Problem to solve: Look through the material below for "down". Copy every line that contains it.

Records from a dataset:
********
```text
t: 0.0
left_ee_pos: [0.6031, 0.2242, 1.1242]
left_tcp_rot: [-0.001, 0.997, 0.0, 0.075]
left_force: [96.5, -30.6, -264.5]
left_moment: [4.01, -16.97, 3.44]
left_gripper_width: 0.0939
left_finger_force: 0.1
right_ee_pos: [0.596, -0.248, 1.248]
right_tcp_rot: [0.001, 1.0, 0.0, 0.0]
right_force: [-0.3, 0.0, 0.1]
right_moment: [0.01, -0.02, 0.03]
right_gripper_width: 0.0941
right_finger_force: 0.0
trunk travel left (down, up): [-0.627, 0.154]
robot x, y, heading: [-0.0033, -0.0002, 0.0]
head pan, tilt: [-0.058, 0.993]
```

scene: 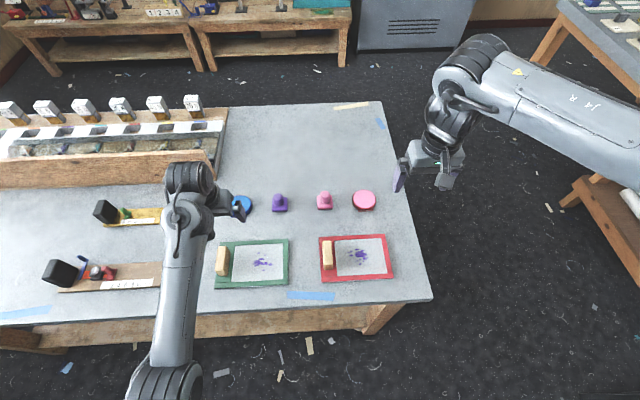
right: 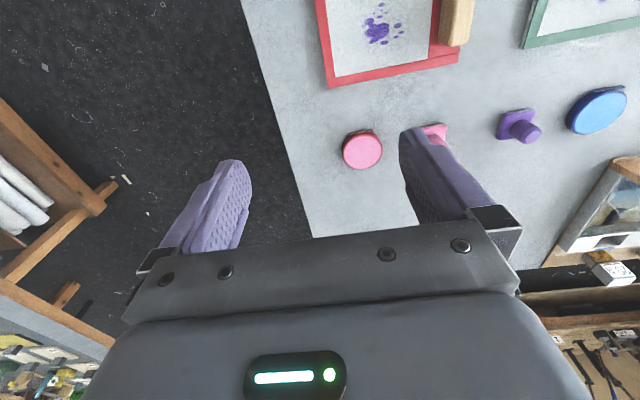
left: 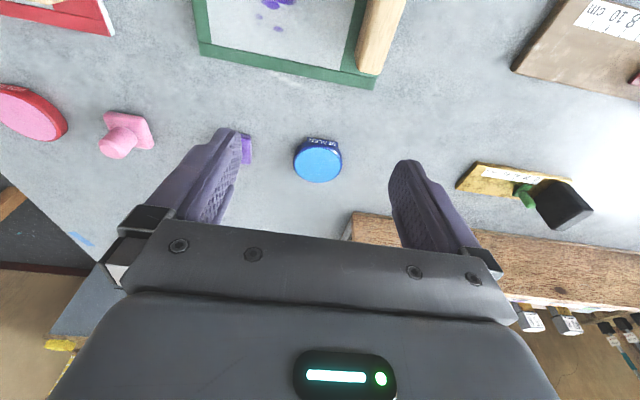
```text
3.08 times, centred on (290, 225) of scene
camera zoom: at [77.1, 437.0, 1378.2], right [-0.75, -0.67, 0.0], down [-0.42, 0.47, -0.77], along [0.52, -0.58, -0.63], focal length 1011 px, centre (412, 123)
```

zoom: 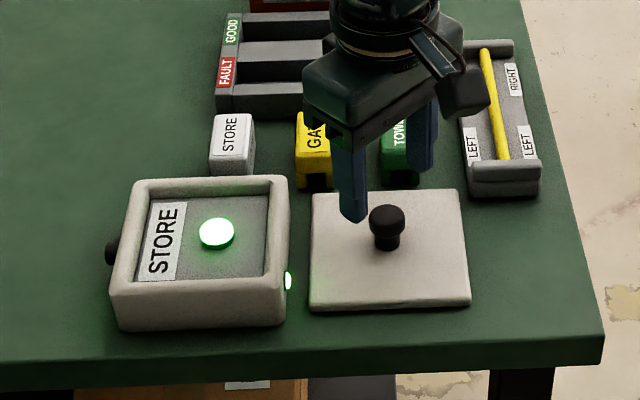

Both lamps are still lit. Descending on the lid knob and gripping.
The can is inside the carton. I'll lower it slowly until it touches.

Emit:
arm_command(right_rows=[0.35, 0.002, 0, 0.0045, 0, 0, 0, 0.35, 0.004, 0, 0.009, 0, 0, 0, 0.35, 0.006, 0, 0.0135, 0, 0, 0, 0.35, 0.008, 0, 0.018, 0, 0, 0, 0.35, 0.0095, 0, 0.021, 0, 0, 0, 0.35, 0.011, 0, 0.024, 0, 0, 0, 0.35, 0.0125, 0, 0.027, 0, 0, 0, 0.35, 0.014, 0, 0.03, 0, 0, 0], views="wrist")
********
Full output:
trunk travel left (down, up): [-0.627, 0.154]
camera zoom: at [77.1, 437.0, 1378.2], right [-0.75, -0.67, 0.0], down [-0.42, 0.47, -0.77], along [0.52, -0.58, -0.63], focal length 1011 px, centre (412, 123)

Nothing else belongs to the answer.